THE TASK: Gather the lines that hold the string "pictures".

DATA EXCERPT:
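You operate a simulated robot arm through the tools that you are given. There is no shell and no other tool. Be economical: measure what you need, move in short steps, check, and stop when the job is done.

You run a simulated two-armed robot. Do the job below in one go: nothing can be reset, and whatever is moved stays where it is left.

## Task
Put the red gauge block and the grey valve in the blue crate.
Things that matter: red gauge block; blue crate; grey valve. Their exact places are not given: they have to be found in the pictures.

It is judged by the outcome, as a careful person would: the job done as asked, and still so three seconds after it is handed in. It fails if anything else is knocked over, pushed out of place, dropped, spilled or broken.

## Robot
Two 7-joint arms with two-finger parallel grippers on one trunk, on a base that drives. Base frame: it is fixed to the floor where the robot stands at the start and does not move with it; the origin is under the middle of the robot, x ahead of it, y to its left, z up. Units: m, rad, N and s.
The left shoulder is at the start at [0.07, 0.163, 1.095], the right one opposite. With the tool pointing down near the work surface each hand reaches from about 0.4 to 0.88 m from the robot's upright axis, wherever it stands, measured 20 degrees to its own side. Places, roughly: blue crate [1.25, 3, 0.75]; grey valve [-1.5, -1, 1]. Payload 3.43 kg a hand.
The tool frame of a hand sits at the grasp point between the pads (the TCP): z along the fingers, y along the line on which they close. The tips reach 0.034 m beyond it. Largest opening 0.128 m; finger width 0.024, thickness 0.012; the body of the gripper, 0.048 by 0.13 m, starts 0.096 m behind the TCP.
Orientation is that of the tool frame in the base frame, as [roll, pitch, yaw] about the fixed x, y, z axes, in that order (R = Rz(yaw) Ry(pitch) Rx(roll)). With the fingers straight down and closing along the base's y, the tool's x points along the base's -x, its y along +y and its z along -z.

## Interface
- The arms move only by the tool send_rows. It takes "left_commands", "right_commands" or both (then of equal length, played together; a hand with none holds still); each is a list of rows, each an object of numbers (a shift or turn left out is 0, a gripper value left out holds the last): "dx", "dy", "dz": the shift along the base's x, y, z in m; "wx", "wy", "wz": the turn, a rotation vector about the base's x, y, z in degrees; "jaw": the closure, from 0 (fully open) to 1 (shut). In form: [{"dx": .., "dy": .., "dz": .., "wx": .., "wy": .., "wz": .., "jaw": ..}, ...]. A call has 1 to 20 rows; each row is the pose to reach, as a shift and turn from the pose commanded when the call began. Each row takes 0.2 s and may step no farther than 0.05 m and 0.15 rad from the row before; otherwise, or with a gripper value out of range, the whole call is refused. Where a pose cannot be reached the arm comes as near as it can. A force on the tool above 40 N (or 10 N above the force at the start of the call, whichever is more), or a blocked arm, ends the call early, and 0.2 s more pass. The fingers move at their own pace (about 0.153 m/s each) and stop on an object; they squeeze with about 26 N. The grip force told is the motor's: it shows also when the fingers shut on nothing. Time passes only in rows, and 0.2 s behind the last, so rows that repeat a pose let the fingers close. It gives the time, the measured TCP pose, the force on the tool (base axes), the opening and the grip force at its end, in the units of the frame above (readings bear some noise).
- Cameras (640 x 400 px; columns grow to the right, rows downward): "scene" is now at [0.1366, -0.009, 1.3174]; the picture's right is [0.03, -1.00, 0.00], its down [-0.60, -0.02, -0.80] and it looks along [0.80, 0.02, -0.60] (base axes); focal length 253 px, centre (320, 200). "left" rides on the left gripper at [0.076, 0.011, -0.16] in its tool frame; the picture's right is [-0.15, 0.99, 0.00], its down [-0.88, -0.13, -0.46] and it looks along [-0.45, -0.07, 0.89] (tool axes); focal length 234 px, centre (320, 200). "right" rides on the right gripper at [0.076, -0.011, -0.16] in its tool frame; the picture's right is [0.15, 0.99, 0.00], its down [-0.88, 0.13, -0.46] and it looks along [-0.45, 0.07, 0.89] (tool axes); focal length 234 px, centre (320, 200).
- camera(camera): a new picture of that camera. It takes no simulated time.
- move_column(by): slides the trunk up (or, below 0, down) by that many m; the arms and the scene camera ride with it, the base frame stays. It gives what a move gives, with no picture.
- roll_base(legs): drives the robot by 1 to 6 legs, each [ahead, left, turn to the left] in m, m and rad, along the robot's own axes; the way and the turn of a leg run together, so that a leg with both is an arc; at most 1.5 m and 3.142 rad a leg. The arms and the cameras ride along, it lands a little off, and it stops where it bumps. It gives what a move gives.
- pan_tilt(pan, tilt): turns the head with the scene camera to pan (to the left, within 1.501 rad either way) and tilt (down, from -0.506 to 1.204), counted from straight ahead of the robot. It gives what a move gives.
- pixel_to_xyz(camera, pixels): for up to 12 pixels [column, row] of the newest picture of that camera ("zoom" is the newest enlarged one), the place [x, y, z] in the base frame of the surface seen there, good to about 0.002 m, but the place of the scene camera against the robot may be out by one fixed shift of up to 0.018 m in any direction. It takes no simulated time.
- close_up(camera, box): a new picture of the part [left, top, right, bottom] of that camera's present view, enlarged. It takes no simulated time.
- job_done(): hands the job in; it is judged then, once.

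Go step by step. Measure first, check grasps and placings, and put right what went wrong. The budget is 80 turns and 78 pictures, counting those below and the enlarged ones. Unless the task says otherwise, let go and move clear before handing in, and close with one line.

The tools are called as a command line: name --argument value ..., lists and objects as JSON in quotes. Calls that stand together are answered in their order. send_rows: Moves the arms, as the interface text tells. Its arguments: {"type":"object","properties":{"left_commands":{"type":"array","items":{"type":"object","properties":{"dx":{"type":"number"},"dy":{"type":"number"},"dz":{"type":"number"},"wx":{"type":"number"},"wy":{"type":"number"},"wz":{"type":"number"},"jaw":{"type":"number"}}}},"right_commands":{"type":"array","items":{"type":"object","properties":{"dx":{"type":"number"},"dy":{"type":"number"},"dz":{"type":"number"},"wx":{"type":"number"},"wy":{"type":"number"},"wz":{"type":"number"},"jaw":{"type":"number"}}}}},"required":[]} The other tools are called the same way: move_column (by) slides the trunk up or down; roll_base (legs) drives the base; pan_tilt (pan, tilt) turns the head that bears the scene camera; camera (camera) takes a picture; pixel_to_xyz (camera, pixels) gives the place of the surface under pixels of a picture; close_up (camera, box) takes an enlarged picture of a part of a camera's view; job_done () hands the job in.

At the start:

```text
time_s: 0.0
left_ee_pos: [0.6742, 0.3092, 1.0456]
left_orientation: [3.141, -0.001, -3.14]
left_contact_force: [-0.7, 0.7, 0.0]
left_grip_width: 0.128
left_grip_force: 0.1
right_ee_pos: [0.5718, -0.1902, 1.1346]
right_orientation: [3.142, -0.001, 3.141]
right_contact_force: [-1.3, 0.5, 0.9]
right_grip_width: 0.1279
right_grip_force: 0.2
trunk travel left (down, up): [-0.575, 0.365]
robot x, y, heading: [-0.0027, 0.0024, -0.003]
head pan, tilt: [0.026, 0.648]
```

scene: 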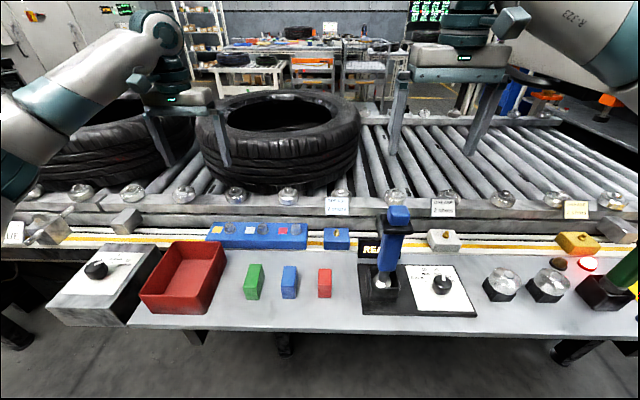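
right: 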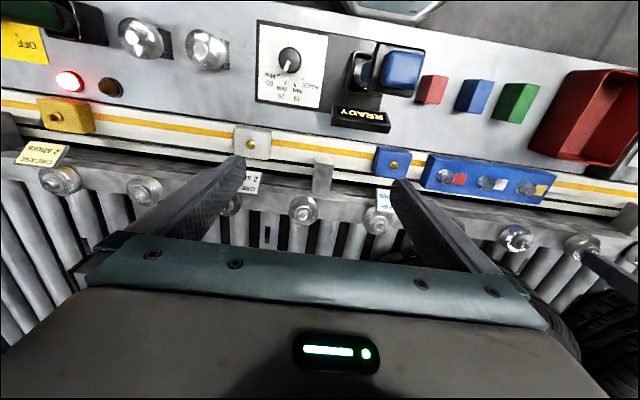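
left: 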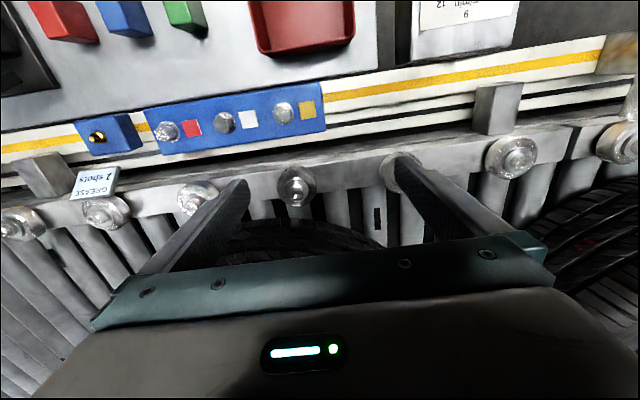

RESULT FOR THIS TASK:
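Things that matter: red gauge block; blue crate; grey valve. Their exact places are not given: they have to be found in the pictures.
Go step by step. Measure first, check grasps and placings, and put right what went wrong. The budget is 80 turns and 78 pictures, counting those below and the enlarged ones. Unless the task says otherwise, let go and move clear before handing in, and close with one line.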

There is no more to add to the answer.